Pepito, ne La zampata, ha anche un altro dono, ci fa riflettere sull’ipocrisia, ci informa con notizie inedite o sottaciute, ma ci fa anche sorridere. Pannofino è così comico che poco ci mancava che il cane si mettesse a ridere. Nell’ultima puntata della prima stagione, il mio anchor dog si presenta anche nello studio di una celebre psicanalista junghiana, Chiara Tozzi. Poverino, è orfano, la cagnolina che gli piace non se lo fila perché non ha il pedegree. In più ha mandato in onda tante di quelle scene strazianti sugli animali che pure a lui è venuta un po’ d’ansia. La seduta d’analisi di Pepito è forse la scena che mi è piaciuta di più”.
Intervista Diego Cugia, la carriera in televisione
Diego, quello con La Zampata rappresenta il suo ritorno in televisione. Come mai è rimasto per tanto tempo lontano dal mondo della tv?
“Sono andato a letto presto la sera. Non bazzico salotti. Sono scorbutico. Sto bene da solo, nella mia casetta nel bosco, in Umbria con il Pepito originale, un Hovawart un po’ aggressivo. Avrei voluto dare la parte a lui ma poi ci avrebbe azzannati tutti. È dolcissimo, poi all’improvviso ti salta addosso. Dietro ogni angolo di casa mia può nascondersi un thriller”.
E per quanto riguarda la radio, invece?
“Due anni fa ho fatto tornare Jack Folla su Radio1, con la mia voce perché Roberto Pedicini è un grande doppiatore e costa, la mia voce costa poco, come un cespo di banane. Però è stato bello. Mi hanno scritto migliaia di aficionados. Poi è arrivato un nuovo direttore. Non mi ha mai neanche ricevuto. Era pure di sinistra, casa mia. Mi verrebbe da dire “parenti serpenti”. Ma sarebbe una cattiveria nei confronti dei serpenti”.
Intervista Diego Cugia, i progetti futuri
In attesa della messa in onda de La Zampata, quali sono i suoi progetti futuri?

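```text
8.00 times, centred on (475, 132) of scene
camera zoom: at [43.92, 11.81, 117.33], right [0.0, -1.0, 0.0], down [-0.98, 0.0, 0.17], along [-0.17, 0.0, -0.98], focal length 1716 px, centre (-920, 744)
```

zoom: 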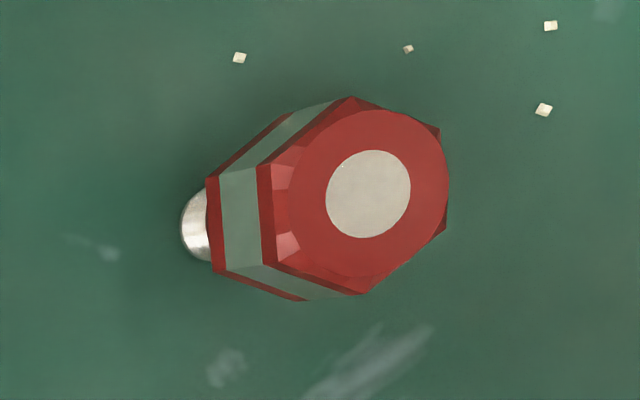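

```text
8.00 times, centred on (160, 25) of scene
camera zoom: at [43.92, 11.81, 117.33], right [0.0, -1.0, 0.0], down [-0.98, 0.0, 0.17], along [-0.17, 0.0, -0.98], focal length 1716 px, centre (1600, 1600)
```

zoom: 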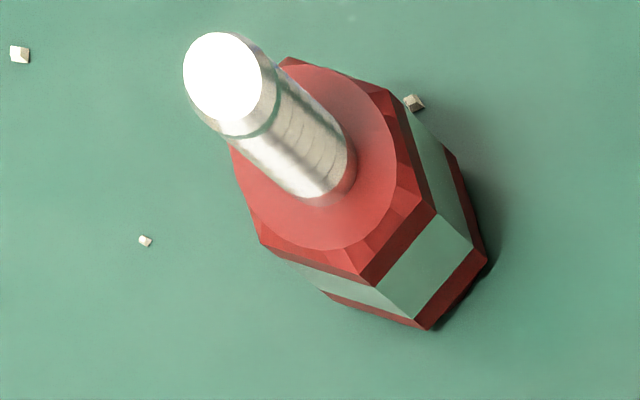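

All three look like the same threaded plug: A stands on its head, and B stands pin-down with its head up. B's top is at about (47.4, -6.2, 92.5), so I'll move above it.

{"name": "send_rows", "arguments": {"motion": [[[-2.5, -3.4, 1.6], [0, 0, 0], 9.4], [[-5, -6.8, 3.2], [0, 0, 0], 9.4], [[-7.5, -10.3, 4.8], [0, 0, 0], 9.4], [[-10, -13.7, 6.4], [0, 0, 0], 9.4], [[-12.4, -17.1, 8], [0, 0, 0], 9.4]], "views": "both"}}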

“Da un mio libro “Tango alla fine del mondo” (Mondadori) sto trattando i diritti cinematografici con una produzione di Los Angeles. Ma finché non finisce lo sciopero degli sceneggiatori…Però so pazientare. Nei dieci anni che la Rai non mi ha fatto più lavorare ho praticato il Krya Yoga di Yogananda, da solo, nel mio piccolo eremo umbro che però ha un nome planetario: Giove. È stata la disoccupazione più lunga e devastante della mia vita, una situazione orribile, che lo Yoga ha trasformato in oro. Bellissimo. Ringrazio per ogni attimo di meditazione, di silenzio, di gioia, di pace”.
Prima di terminare l’intervista, mi permetta una curiosità. Che fine ha fatto Jack Folla?
“Non lo so, è da un po’ che non ci sentiamo. Forse ce l’ha con me, deve aver sbirciato una sera nei miei appunti queste parole: “Proporre a Radio 2 Jack Folla, ma lui adesso è una ragazza di oggi, forse una nipote, la figlia del fratello capitalista che Jack odiava, non so. “Jackie” Folla, come Jackline ma senza un Onassis, magari con un Pepito accanto. Una ragazza sola e ribelle con un cane dalle stesse idee. O magari lei di destra lui di sinistra, o viceversa. Jackie Folla non avrebbe più bisogno di parlare alla radio rinchiusa nel braccio della morte. Alcatraz, per i giovani d’oggi, è dovunque ti giri. Rispetto a loro, merli e canarini in gabbia se la passano meglio. Infatti, fischiettano ancora”.